Thus the source of the historical repetition in capitalism. The miserable state of Bonapartism, or the bourgeoisie’s incapability and the proletariat’s immaturity to govern, means that history will keep replaying itself until we work our way out of it. But each time it repeats it also changes, giving rise to Lenin’s conception of history as spiral: repetitive, yet always also slightly translated, either progressively toward ‘the better’ or regressively toward ‘the worse.’ Both are possible and ongoing occurrences. Thus, we will continuously be tasked with fulfilling the past rather than creating the future. Indeed, the future is only accessible through the past that must be put to rest through the dictatorship of the proletariat. [8] Clever phrase, that: for it is nothing other than Bonapartism conscious of itself. That is the working class’s duty as of 1848. To it and only it falls the imperative to liberate humanity from the contradiction of its own labor-power. A humble if necessary goal in the grand scheme of things, all ironies aside.
I mentioned the proletariat’s ‘immaturity.’ Because obviously we wouldn’t be here if World War I had given rise to the world dictatorship of the proletariat instead of the League of Nations. For the working class as yet has not assumed this responsibility for capitalism. The crisis continues. But of course it was never capable of doing so spontaneously or immediately. The left existed precisely to mediate the crisis of capital via the state. The socialist party was thus originally conceived not as an interest group representing the workers in a redistributive fight against their bosses. Rather, the party was the instrument for manifesting this historical duty. Of course, throughout time and place the two conceptions of the party have blurred, sometimes strategically. But the left must only exist as the necessary but ultimately dispensable means of awakening the proletariat to its task. Thence arises the left’s ‘leadership,’ by no means a small feat.
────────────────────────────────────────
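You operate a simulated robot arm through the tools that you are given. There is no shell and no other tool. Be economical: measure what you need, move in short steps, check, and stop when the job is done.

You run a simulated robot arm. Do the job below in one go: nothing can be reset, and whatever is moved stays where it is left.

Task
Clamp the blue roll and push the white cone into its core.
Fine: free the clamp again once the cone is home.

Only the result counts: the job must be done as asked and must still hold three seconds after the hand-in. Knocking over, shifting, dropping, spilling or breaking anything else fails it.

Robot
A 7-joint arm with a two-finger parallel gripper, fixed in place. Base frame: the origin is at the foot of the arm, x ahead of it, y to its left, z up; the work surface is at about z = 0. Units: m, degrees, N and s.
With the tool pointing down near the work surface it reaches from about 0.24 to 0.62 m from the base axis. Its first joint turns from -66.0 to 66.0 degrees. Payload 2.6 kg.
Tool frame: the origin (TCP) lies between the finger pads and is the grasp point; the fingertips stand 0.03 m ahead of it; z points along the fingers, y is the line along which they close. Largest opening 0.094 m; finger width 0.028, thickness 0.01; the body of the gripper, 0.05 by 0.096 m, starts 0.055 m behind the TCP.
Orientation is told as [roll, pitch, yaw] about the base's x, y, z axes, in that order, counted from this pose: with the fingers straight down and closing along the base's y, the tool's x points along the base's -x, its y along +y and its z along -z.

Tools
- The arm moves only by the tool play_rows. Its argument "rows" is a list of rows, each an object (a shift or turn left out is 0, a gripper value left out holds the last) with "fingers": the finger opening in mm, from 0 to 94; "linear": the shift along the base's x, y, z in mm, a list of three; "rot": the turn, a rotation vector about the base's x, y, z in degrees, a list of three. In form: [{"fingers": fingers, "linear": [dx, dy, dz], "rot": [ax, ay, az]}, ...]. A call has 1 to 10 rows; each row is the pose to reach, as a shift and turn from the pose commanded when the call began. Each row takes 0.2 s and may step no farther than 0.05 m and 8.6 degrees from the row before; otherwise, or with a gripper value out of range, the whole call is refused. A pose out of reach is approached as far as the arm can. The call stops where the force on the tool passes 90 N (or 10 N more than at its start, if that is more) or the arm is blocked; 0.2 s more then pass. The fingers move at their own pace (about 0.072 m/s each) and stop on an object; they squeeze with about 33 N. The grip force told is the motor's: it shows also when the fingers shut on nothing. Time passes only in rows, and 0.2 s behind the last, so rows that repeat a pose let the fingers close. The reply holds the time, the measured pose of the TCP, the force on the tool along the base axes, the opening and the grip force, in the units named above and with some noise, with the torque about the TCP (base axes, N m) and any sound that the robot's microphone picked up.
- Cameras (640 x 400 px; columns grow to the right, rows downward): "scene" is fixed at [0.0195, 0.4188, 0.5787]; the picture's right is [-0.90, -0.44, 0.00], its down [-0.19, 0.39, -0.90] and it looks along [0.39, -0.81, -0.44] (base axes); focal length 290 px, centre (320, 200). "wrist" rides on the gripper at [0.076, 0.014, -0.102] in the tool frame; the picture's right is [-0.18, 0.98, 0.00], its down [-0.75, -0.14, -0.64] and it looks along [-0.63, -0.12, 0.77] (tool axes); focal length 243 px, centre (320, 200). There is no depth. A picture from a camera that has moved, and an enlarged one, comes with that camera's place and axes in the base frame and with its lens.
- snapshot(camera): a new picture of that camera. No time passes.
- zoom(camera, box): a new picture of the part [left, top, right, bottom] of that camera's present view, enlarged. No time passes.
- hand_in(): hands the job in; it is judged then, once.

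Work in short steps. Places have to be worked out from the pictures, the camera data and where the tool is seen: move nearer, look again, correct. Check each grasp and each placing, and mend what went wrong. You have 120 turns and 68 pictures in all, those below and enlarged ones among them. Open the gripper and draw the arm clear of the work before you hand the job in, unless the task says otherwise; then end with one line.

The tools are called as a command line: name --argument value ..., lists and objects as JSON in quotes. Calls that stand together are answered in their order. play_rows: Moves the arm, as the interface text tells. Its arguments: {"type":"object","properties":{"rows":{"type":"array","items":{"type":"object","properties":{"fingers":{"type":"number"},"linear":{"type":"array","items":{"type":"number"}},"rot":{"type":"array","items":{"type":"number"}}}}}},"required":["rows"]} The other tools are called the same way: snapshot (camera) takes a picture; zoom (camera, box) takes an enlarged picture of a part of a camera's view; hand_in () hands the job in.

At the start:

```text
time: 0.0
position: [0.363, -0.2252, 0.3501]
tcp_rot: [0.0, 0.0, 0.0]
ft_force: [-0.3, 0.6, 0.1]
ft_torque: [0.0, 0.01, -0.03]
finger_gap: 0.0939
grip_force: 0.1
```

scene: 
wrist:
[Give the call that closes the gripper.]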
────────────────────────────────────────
But the left has systematically abandoned this self-conception, in the process turning its back on the working class. In the wake of the world-historic civil war that was World War I, the left shrank back from the task it formerly accepted responsibility for. The world saw just how deep the problem of bourgeois freedom really goes and just how much blood would be spilled trying to resolve it. So the left gave up, threw its hands up, and retreated into other pursuits (Heideggerianism, post-structuralism, postmodernism, etc.). The right then was left to take up the proletariat’s revolutionary urges, and what we got was fascism. This further increased the left’s suspicion toward its own task until the point we find ourselves in now: a conscious attempt to obliterate the legacy of the Enlightenment from history. The very desire for revolution is now regarded as suspect, as leading to fascism all along. No wonder the despair of entire generations! But that is a tale best left for another time. We ought to get back to it, namely, what all this has to do with the police.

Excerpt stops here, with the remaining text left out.